* begin SUPPLIED MATERIAL *
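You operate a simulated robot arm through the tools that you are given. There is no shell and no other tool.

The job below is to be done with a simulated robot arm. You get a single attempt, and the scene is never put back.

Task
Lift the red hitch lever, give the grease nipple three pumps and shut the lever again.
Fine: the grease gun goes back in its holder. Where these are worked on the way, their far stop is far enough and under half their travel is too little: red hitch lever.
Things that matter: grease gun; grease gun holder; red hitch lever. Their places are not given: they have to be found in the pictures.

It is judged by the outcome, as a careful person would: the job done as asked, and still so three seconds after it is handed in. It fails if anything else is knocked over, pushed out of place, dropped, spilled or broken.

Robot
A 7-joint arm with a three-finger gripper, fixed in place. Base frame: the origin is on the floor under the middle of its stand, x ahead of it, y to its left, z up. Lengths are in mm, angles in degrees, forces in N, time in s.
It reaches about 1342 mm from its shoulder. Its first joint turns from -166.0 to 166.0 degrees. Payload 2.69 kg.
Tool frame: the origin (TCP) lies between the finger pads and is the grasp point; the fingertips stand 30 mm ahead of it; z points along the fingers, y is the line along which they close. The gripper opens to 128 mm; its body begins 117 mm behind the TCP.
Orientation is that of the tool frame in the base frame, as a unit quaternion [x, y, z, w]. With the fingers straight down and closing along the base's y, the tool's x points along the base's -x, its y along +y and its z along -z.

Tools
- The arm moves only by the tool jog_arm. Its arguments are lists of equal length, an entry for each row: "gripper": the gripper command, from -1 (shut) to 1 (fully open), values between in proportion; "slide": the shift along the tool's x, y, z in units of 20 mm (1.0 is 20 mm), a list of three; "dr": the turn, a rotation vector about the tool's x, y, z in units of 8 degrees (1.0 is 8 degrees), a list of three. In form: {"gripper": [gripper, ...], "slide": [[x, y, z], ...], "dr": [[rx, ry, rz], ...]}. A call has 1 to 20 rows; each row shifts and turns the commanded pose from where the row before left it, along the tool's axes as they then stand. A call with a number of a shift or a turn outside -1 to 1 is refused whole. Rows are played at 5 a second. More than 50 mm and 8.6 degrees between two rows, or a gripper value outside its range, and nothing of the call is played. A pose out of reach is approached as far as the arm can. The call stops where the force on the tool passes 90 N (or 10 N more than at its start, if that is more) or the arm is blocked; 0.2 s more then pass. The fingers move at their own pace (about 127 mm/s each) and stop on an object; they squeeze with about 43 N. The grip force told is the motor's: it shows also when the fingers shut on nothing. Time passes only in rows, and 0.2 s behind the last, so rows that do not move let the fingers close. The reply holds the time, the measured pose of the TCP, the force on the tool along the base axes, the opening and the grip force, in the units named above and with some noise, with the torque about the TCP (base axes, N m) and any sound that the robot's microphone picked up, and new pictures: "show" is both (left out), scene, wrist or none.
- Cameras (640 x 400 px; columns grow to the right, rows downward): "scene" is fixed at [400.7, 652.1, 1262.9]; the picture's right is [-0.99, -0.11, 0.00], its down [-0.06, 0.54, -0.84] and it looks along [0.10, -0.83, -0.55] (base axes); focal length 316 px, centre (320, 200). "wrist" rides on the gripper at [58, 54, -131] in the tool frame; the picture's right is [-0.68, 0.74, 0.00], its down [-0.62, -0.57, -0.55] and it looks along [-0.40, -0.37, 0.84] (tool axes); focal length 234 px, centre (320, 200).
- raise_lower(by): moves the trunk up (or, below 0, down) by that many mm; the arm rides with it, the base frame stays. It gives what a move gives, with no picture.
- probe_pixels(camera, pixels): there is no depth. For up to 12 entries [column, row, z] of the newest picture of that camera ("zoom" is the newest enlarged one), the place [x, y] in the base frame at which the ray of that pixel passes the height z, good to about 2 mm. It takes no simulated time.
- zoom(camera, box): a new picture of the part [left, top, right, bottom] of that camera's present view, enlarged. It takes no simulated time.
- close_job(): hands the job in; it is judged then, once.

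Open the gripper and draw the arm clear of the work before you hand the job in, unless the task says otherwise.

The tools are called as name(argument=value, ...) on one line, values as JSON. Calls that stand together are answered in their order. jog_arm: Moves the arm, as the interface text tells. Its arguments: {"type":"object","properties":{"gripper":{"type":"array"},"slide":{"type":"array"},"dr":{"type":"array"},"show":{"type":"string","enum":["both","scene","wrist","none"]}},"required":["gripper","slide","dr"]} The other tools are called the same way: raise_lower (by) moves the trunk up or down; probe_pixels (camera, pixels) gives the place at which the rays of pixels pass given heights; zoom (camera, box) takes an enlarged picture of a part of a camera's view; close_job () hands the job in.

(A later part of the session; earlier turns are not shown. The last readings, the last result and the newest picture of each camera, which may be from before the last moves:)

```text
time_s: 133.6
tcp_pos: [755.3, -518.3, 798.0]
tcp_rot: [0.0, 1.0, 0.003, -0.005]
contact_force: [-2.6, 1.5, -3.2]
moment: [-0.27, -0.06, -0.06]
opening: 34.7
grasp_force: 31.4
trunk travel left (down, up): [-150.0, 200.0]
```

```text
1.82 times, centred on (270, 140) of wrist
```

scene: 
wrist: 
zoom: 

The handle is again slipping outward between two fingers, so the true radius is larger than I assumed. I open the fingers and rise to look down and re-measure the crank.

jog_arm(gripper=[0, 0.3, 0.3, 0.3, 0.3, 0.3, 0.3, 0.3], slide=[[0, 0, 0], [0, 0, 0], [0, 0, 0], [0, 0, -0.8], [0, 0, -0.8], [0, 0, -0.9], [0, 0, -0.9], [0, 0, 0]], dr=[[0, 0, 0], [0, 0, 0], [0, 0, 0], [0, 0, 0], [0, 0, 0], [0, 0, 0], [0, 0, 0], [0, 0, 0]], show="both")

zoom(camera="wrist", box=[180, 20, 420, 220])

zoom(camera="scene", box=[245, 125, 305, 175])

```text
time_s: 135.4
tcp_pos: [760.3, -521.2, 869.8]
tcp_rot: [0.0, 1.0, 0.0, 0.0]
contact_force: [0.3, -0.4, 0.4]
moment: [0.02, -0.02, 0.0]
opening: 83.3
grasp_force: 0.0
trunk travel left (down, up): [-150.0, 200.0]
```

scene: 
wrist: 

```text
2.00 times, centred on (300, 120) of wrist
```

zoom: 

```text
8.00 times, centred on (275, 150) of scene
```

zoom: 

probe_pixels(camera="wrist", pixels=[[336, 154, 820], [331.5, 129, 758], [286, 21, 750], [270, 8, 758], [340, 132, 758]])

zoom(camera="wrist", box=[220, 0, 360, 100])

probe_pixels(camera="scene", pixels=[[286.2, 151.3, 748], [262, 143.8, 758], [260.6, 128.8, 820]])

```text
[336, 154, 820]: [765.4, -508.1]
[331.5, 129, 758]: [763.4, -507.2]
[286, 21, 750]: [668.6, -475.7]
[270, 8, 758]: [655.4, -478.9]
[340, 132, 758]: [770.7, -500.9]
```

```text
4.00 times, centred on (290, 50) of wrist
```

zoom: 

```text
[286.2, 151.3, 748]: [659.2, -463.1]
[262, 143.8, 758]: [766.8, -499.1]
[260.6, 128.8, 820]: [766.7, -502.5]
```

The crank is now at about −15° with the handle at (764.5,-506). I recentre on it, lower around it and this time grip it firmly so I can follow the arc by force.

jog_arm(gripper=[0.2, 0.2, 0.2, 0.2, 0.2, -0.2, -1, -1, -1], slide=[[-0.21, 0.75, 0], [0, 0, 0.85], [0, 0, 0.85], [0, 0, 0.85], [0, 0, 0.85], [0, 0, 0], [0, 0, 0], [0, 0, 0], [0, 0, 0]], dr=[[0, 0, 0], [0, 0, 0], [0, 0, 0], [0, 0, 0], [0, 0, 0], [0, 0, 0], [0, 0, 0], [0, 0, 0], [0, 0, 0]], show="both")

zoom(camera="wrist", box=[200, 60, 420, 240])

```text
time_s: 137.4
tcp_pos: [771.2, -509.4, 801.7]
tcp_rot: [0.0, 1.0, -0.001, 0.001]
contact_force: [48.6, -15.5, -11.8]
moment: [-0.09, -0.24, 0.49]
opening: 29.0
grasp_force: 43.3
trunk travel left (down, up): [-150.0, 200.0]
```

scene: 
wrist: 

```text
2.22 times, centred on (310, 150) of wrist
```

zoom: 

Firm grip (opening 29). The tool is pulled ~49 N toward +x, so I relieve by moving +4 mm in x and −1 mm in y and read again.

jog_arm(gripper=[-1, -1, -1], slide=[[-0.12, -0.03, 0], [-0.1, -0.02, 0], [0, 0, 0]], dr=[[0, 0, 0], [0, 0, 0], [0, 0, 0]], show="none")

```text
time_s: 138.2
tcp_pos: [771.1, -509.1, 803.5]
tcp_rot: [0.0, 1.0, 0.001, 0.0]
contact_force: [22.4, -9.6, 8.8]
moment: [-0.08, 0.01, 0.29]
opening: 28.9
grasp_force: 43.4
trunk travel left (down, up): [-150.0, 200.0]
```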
* end SUPPLIED MATERIAL *
◆ **SHORT PROBLEM**: Say the number of lines in the listing that hold "under", with no added words.

◆ **RESULT**: 2